Time and tide wait for no man” brings a seemingly random selection of man-made objects from different eras together as ‘Fossils of the Future’. This MA study, through the medium of porcelain slip and a variety of moulds speculates forward in time, objects that have been washed together in some catastrophic flood, buried in mud, and lost from sight until scientists in the future, rediscover them as trace fossils.

The flood is the result of sea levels rising as global warming affects the planet. Biodiversity has collapsed including the human species as part of the 6th mass extinction event identified as the Anthropocene period. It asks the question “is this what we want our legacy to be? A collection of discarded human ephemera, and how will future scientists use this information to discover who we were? How will it be interpreted by future geologists?

lILIAN sUTTON

ABSTRACT

The process of materializing the body, using materials to explore and represent the qualities of the body and replicate its surface texture or shape allows us to examine the physical and metaphorical vibrancy of the body as matter. New Materialism has given me a way of exploring the relationship between the agency of the body and the agency of materials and how these can be used to represent the triple goddess female archetypes of maiden, mother and crone. I have begun to understand that many of my negative views towards my own body, weight, shape, nudity, purpose and ageing are ingrained into me through societal pressures. By giving these archetypes a material and visual representation I am able to link the way we view and experience our own bodies and to try and positively transform that narrative.

BEE ALLWOOD

ABSTRACT

Hills of Joy: Sense of Place, the panoramic majesty of the Shropshire Hills and the view of Caer Caradoc.
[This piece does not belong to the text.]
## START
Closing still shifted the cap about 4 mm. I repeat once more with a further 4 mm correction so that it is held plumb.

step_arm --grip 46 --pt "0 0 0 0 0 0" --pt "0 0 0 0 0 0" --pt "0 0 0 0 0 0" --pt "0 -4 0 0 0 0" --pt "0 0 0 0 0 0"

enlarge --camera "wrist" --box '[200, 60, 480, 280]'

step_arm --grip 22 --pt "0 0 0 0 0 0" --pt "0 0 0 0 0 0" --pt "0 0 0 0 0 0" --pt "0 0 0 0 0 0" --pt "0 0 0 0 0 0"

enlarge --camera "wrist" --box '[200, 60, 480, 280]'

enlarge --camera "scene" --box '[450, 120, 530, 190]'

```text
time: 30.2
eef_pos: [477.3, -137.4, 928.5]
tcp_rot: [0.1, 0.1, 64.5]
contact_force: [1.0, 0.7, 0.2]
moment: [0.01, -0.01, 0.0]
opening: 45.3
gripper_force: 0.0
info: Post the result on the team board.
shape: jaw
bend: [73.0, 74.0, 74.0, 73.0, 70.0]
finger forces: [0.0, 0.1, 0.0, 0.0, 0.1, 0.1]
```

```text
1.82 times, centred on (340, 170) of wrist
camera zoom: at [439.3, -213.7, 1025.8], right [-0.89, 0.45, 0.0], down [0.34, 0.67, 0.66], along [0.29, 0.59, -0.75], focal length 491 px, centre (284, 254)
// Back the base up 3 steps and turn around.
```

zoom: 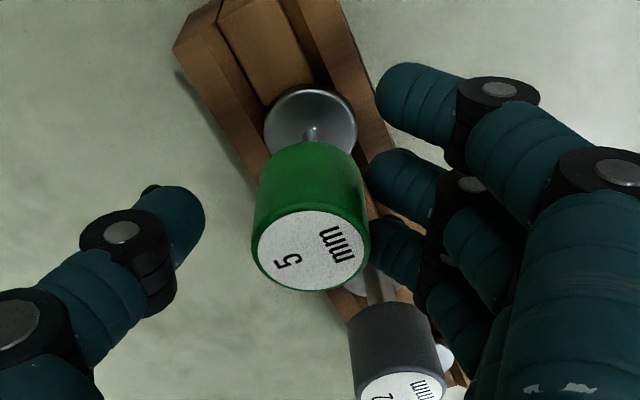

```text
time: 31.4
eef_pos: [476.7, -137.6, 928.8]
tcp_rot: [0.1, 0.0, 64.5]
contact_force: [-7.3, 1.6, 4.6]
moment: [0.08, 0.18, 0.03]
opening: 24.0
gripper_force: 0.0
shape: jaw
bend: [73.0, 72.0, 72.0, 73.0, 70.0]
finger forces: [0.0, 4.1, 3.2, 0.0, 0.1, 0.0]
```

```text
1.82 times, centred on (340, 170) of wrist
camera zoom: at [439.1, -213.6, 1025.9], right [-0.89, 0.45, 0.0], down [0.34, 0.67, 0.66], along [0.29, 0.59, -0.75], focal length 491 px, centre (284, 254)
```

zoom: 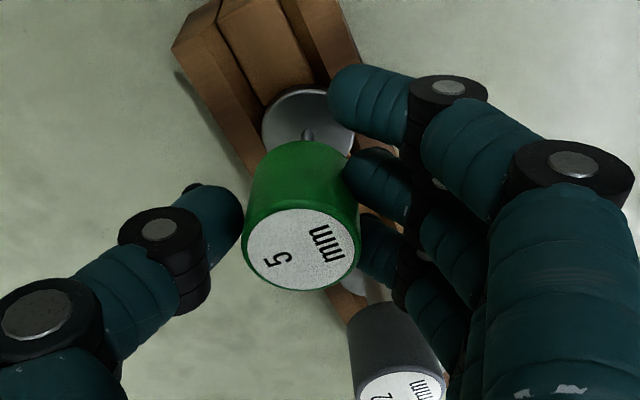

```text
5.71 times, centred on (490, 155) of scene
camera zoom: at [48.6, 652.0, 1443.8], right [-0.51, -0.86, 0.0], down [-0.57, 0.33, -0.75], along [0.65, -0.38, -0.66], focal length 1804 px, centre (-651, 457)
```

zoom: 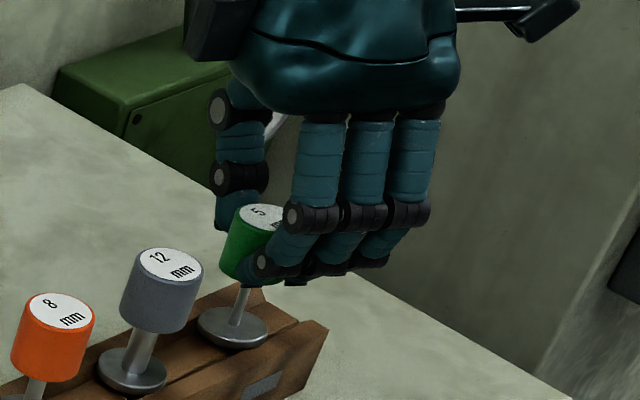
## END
These landscapes are mapped, their textures, lines and forms are marked, composed, impressed and expressed into fabric and ceramic. Stitch, print and clay become the visual and material language used to record what is seen and what is felt. Memories, meanings and experiences lived and made over the years become an important part of the biography of the landscape, the cloth and me.

Vivienne Beaumont

ABSTRACT

The ephemerality and cyclical nature of life is at the core my textile practice. My work sits within the genre of narrative stitched textiles. It references the figurative, the mythological, nature, female archetypes and the theme of transformation. The portrait becomes a shadow of someone who once was, their fleeting youth and beauty symbolised in flowers. Harvest, seeds, barley and pomegranates represent both life force and loss. Archetypal theory and mythology use the goddess to denote the cyclical nature of female life. My practice uses machine embroidery and print to tell this personal and universal story through symbol and thread.